The construction of the Field Building was completed 1934 as a 535 feet (163.1 m) 45-story skyscraper on the site bounded by South Clark Street, South LaSalle Street and West Adams Street. The architect was the firm of Graham, Anderson, Probst & White. It is considered the last major office building erected in Chicago prior to the Great Depression/World War II construction hiatus which ended with the building of One Prudential Plaza in 1955.
Many of the latest innovations such as high-speed elevators and air conditioning were incorporated into the building's design. The lobby features a multi-level arcade between LaSalle and Clark Streets allowing pedestrians to walk between the two streets and access the retail space without exiting the building. The elevator indicator panel and mailbox in the lobby are in an integrated design which resembles the building's exterior shape.
The building rises from a four-story base that covers the entire site. The exterior of the first story is faced in polished black granite. Windows are framed with polished aluminum or monel metal and have black and polished aluminum spandrel panels. The entrances on the east and west facades rise the entire height of the base and are also framed in black granite. Five pilasters faced in white Yule marble separate the bays containing revolving doors that provide access to the lobby.
The upper stories are sheathed in limestone with windows grouped vertically and recessed to emphasize the building's height. The 45-story rectangular tower is centered on the base and buttressed by a shorter 22-story tower at each of its four corners.

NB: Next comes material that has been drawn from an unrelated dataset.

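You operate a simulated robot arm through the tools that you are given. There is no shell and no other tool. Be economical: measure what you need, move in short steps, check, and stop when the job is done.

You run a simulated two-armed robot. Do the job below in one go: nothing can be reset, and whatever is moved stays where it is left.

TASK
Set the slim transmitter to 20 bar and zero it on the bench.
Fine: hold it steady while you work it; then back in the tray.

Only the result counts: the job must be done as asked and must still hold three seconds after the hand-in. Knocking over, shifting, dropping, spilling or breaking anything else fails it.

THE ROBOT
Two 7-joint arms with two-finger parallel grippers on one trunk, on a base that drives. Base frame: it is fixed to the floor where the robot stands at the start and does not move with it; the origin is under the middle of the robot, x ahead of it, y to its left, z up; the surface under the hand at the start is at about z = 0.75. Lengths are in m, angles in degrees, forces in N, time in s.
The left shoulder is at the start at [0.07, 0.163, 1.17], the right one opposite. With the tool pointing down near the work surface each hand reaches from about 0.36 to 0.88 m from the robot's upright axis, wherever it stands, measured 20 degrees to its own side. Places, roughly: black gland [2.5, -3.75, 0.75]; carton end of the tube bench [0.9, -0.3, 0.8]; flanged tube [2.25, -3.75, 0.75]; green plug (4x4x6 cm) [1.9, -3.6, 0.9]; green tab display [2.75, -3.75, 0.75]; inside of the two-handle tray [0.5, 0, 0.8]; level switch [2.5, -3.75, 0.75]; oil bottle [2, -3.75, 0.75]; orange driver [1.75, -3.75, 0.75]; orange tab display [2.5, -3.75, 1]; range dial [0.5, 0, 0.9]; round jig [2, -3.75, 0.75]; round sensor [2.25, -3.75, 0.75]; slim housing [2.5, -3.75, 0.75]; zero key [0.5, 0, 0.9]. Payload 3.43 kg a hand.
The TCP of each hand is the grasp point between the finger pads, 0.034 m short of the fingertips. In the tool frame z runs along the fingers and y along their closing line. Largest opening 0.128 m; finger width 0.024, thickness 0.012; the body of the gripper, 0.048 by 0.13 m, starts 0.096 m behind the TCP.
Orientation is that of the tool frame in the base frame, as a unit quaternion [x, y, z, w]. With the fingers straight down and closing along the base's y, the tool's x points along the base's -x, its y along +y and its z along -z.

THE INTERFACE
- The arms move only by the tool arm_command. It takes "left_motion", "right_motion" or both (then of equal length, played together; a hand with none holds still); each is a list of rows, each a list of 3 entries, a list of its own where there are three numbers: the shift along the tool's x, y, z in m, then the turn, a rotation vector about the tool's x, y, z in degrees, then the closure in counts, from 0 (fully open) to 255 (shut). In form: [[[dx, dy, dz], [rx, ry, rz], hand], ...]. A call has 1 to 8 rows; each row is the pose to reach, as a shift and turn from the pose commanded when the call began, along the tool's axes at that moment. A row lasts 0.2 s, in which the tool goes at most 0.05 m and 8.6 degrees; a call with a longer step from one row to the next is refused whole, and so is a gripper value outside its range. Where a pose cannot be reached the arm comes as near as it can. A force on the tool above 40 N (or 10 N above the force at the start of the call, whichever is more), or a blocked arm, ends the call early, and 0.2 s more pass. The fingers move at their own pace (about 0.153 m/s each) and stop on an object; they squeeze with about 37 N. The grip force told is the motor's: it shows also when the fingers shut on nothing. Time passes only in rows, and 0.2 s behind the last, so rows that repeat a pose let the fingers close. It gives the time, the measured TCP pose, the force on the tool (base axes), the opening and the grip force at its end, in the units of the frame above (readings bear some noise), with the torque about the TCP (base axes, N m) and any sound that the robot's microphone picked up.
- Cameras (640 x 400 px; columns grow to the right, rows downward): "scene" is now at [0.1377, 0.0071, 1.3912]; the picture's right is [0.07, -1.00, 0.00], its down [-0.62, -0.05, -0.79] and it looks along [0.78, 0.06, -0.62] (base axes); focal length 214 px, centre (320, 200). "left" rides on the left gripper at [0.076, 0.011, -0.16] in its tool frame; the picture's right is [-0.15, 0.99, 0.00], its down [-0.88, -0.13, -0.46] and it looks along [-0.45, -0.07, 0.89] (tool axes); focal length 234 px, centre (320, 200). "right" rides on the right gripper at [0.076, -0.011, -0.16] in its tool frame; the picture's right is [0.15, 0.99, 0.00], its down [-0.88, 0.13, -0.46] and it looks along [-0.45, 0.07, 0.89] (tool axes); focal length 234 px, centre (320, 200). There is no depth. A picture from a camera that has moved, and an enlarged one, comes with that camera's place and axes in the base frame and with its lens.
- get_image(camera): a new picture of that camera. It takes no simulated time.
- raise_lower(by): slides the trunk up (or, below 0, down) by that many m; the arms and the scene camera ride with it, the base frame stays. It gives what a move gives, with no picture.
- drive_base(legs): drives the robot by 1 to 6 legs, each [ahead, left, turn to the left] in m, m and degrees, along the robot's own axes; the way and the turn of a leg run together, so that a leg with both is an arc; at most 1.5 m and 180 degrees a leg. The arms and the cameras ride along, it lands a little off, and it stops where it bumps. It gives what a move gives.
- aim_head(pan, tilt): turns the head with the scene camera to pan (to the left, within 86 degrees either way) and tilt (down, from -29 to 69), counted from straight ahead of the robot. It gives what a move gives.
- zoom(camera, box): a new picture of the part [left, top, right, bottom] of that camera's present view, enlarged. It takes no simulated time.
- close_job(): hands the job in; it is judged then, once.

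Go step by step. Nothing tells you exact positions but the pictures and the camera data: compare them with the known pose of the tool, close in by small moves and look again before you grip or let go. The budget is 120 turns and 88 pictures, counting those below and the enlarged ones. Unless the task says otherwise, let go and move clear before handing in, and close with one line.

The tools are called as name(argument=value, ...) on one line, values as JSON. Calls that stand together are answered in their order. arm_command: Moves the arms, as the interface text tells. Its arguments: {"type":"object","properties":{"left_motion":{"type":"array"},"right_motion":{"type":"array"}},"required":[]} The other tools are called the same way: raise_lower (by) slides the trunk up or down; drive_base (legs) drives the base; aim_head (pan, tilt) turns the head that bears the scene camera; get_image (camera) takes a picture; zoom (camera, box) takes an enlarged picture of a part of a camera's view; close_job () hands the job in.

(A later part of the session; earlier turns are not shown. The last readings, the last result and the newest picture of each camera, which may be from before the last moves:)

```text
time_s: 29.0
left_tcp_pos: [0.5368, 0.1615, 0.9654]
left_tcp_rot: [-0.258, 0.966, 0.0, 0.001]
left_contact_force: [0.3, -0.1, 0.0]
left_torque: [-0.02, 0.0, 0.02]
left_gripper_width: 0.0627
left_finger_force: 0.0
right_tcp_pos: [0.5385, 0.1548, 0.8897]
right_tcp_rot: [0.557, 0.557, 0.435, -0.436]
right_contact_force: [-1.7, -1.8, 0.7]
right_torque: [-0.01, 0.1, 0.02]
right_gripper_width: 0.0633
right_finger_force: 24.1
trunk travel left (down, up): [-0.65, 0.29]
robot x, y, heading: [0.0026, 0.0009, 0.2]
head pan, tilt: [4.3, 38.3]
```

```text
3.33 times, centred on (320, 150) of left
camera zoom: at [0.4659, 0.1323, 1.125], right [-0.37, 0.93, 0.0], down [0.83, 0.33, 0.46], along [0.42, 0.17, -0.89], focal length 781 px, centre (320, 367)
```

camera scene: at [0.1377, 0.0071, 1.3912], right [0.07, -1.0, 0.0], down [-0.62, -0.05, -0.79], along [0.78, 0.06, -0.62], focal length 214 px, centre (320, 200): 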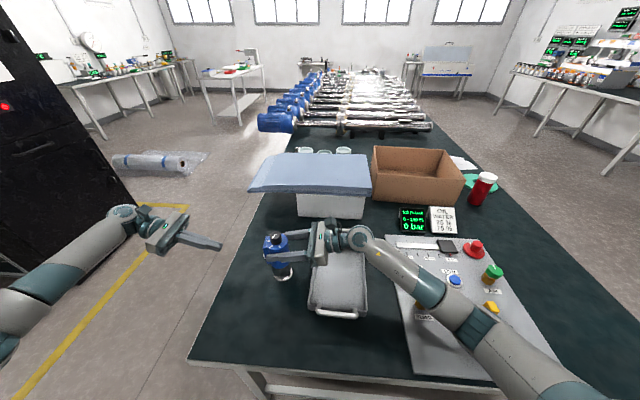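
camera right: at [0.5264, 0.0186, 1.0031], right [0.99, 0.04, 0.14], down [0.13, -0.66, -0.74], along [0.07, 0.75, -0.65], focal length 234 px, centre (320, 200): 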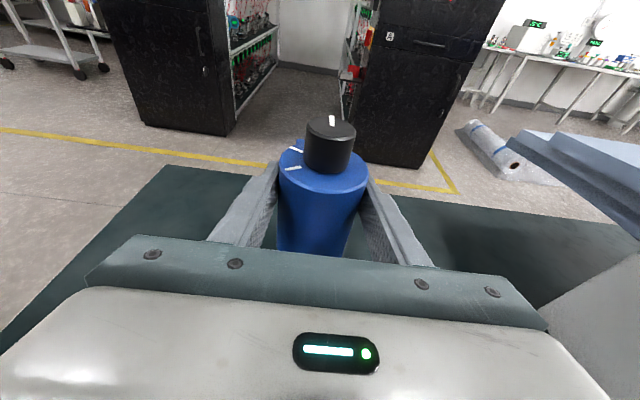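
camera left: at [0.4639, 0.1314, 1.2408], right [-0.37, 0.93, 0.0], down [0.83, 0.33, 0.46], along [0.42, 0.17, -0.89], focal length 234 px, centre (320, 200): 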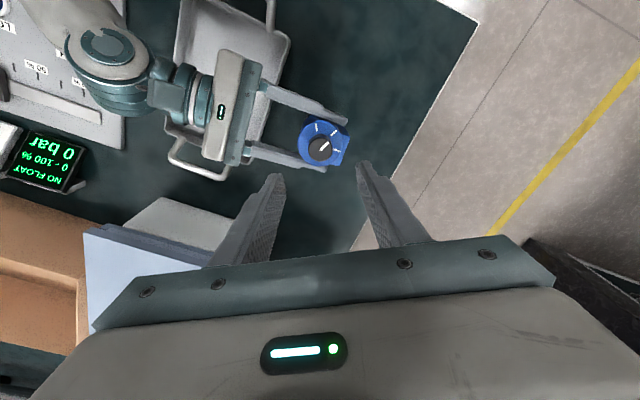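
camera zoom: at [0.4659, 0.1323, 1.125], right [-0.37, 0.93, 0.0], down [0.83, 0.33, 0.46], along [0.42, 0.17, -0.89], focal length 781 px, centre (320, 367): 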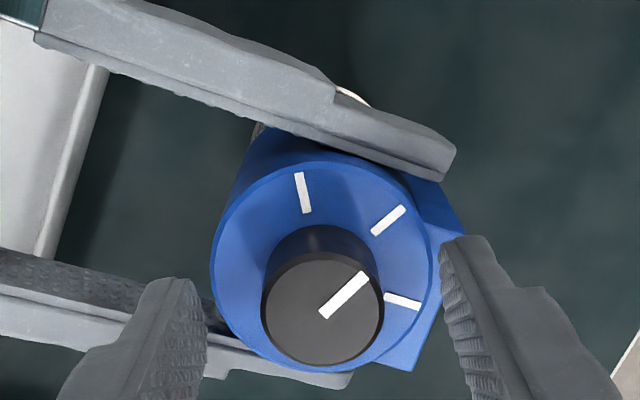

Several buildings occupied this site until construction commenced in 1931. The world's first skyscraper, the Home Insurance Building (1885-1931), occupied the western portion facing LaSalle and Adams Streets. On December 7, 2004 a fire broke out on the 29th floor that also spread to the 30th floor, 25 people were injured.
Source: Wikipedia
The Field Building, also known as the LaSalle National Bank Building and Bank of America Building was designated a Chicago Landmark February 9, 1994.